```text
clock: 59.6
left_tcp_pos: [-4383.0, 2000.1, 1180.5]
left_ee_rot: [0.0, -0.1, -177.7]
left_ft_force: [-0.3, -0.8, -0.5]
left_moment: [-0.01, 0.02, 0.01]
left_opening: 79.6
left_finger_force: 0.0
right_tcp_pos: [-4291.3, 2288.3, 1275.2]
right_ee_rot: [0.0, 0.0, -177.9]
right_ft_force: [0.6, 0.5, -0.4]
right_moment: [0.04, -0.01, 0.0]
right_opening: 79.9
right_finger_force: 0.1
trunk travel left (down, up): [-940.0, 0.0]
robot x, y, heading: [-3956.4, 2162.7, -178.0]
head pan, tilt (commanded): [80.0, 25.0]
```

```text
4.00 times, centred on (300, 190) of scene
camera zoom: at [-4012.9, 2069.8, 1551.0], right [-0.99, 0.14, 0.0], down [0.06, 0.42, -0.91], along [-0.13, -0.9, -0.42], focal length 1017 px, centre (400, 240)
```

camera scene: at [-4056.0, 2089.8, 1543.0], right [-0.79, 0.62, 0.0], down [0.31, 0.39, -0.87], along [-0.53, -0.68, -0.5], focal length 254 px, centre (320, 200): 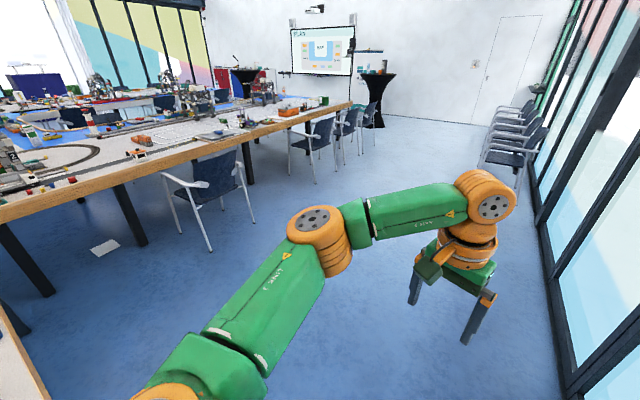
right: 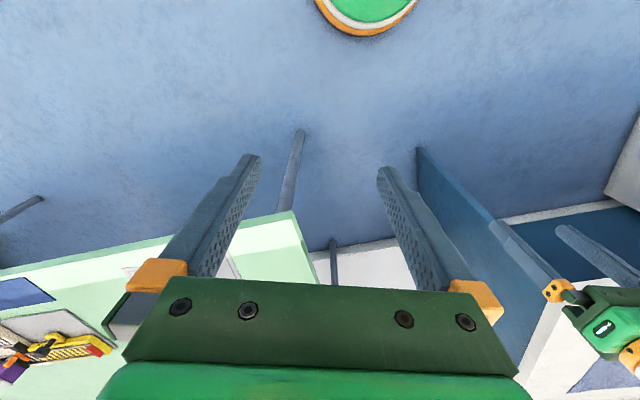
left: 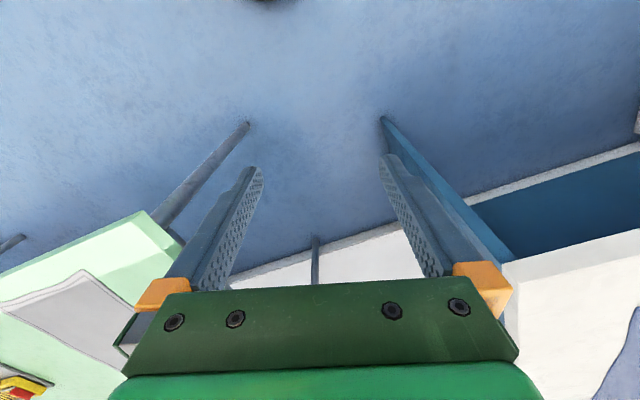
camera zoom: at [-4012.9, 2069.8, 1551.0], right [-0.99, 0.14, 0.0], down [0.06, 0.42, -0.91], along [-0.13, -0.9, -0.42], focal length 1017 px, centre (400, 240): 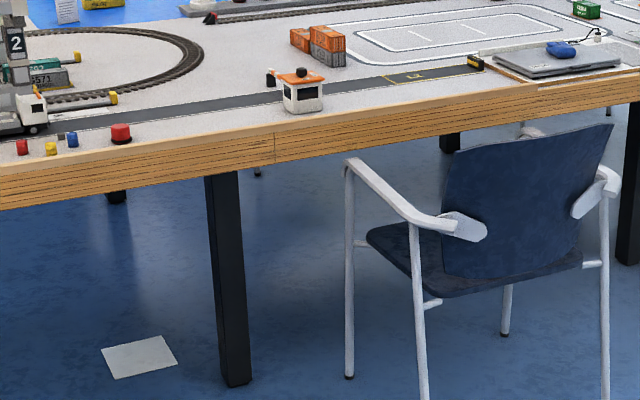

________

AIM => Copy every line of the data word for word, omitting the images. Write them as strings in a JSON array, leaving out blank lines.

COMPLETED EXERCISE =>
[
  "```text",
  "clock: 59.6",
  "left_tcp_pos: [-4383.0, 2000.1, 1180.5]",
  "left_ee_rot: [0.0, -0.1, -177.7]",
  "left_ft_force: [-0.3, -0.8, -0.5]",
  "left_moment: [-0.01, 0.02, 0.01]",
  "left_opening: 79.6",
  "left_finger_force: 0.0",
  "right_tcp_pos: [-4291.3, 2288.3, 1275.2]",
  "right_ee_rot: [0.0, 0.0, -177.9]",
  "right_ft_force: [0.6, 0.5, -0.4]",
  "right_moment: [0.04, -0.01, 0.0]",
  "right_opening: 79.9",
  "right_finger_force: 0.1",
  "trunk travel left (down, up): [-940.0, 0.0]",
  "robot x, y, heading: [-3956.4, 2162.7, -178.0]",
  "head pan, tilt (commanded): [80.0, 25.0]",
  "```",
  "```text",
  "4.00 times, centred on (300, 190) of scene",
  "camera zoom: at [-4012.9, 2069.8, 1551.0], right [-0.99, 0.14, 0.0], down [0.06, 0.42, -0.91], along [-0.13, -0.9, -0.42], focal length 1017 px, centre (400, 240)",
  "```",
  "camera scene: at [-4056.0, 2089.8, 1543.0], right [-0.79, 0.62, 0.0], down [0.31, 0.39, -0.87], along [-0.53, -0.68, -0.5], focal length 254 px, centre (320, 200): ",
  "right: ",
  "left: ",
  "camera zoom: at [-4012.9, 2069.8, 1551.0], right [-0.99, 0.14, 0.0], down [0.06, 0.42, -0.91], along [-0.13, -0.9, -0.42], focal length 1017 px, centre (400, 240): "
]